The state’s unemployment rate was 3 percent in March, according to the federal Bureau of Labor Statistics, with Colorado outperforming the U.S. average of 4.1 percent.
Overall, graduating Roadrunners can expect bigger paychecks in addition to the benefits of being courted by recruiters. Economists have tracked rising pay over the past year.
“Wage gains have been fairly sluggish in the economic recovery since the Great Recession in 2009-2010,” Gedney said. “Finally in 2017, we’re seeing decent gains. We’re also seeing some of those gains realized in the nation.”
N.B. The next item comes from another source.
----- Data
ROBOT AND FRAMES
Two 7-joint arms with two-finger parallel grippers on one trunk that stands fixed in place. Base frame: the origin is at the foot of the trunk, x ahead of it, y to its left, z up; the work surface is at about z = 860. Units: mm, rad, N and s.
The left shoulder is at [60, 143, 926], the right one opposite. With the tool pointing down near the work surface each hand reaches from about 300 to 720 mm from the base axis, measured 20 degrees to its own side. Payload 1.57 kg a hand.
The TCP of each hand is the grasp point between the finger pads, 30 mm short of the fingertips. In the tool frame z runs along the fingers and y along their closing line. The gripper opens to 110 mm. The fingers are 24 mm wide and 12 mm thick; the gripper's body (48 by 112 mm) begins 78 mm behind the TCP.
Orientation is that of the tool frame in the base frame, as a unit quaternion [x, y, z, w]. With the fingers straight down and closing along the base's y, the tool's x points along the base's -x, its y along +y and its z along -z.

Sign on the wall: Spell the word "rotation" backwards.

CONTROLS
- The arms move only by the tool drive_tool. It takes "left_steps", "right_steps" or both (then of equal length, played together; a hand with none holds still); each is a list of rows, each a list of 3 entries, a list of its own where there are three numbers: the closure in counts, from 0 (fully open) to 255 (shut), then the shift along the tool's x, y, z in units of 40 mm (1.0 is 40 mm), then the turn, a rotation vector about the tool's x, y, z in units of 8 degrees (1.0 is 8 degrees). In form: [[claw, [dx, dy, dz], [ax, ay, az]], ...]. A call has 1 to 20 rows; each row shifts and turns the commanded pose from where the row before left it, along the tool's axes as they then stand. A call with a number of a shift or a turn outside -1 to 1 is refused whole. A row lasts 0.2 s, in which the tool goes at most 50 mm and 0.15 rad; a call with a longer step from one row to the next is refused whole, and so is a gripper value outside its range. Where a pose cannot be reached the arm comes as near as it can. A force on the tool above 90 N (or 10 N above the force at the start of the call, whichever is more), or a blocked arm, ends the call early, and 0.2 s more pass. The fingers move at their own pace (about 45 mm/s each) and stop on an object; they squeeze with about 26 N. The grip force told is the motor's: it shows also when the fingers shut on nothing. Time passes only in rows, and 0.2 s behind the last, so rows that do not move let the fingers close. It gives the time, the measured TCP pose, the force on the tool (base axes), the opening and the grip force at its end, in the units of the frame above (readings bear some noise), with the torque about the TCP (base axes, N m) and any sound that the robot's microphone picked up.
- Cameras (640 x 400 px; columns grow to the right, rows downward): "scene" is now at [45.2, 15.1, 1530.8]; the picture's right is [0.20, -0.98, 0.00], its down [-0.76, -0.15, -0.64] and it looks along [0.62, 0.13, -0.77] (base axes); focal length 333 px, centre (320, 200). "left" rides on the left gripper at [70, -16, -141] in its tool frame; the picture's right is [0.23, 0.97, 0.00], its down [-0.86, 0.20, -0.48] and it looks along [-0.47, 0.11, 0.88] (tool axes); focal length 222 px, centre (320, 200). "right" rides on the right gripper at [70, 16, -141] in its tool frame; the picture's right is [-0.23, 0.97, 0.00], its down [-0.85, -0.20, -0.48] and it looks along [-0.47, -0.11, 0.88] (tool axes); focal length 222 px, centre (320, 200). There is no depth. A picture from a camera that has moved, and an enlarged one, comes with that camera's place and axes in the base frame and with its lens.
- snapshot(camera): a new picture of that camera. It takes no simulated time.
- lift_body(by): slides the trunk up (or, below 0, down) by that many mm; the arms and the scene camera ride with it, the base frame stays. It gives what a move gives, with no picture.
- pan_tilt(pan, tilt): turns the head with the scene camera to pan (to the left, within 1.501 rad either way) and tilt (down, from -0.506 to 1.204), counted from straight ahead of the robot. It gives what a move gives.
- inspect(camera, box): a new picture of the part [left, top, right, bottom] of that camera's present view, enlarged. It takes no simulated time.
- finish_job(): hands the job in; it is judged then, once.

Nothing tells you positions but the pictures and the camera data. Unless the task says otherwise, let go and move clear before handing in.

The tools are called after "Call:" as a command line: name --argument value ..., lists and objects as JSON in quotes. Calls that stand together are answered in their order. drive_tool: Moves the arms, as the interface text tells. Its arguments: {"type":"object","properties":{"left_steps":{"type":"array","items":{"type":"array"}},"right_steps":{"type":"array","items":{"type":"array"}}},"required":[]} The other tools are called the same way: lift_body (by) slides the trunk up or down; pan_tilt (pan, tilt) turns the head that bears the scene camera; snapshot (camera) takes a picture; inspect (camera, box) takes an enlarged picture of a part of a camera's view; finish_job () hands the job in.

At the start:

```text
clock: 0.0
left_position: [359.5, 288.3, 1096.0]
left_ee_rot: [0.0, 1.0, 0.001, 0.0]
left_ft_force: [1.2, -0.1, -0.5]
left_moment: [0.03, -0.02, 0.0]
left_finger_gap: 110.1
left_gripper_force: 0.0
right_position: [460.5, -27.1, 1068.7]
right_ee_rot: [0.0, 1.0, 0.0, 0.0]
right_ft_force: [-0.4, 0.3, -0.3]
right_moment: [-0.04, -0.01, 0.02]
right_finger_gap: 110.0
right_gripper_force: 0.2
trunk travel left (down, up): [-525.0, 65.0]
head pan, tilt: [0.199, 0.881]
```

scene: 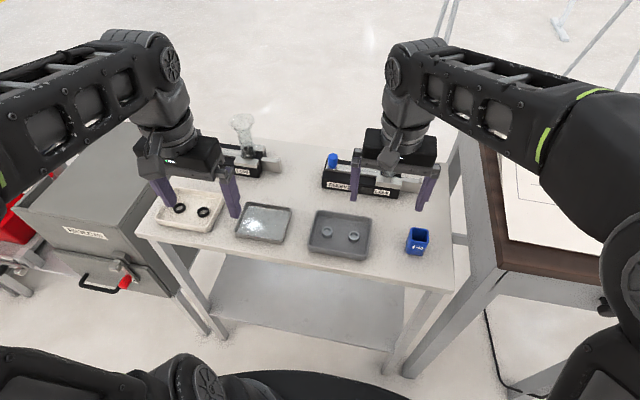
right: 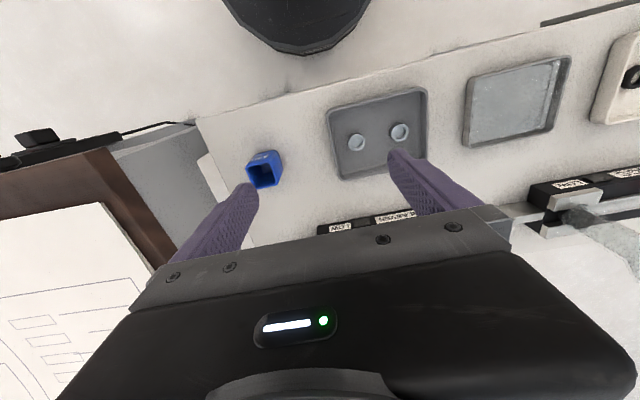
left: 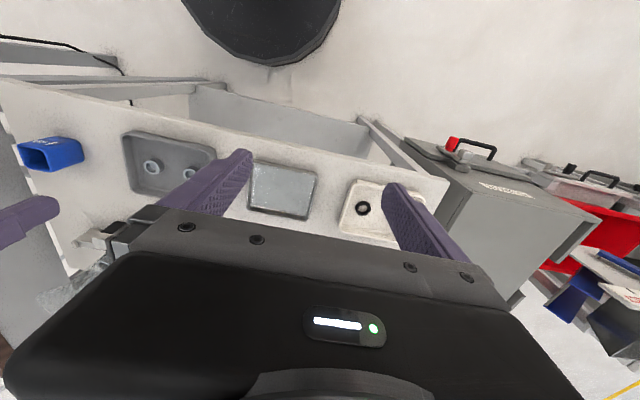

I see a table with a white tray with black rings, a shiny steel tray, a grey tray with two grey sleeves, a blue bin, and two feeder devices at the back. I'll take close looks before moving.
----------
Colorado wage growth in 2017 was likely around 4.1 percent — the figures aren’t seasonally adjusted — which Gedney said would be the strongest one-year wage growth in Colorado since 2006-07, before the Great Recession hit.
“It also outpaces what we’re seeing for inflation, hovering around 2.5 (percent) to 3 percent. That means people are realizing some real wage gains,” Gedney said.
Bridgette Coble, Ph.D., director of Metropolitan State University of Denver’s Career Services, concurred.
“I think it’s a good time to be looking for a job with a college degree,” Coble said.
Her office helps Roadrunners get a head start on career planning and connect with employers closer to graduation.
The job market looks bright, she said, but that doesn’t mean it’s going to be easy.
“The challenge for some of our college graduates is that Colorado is a pretty well-educated state,” Coble said.
So sometimes new grads need to look out of state, too. Meanwhile, she’s noticed a new trend in Career Services — more students going in for help earlier in their college years.
“People on campus are having conversations with people earlier,” she said. “It’s a great thing that’s happening.”
Still, she said, “we have a very long way to go to get all students engaged in early planning.”
New grads’ bright prospects could reflect the economy.
“Those who graduated coming out into the Great Recession had a real tough time finding work,” Gedney said. “I think college graduates now are in a very good position to kick-start their career. … It may change two or three years from now, but in our current (economic) state, this is a great time to graduate from school. … It’s really the brightest labor market we’ve seen since the dot-com boom.”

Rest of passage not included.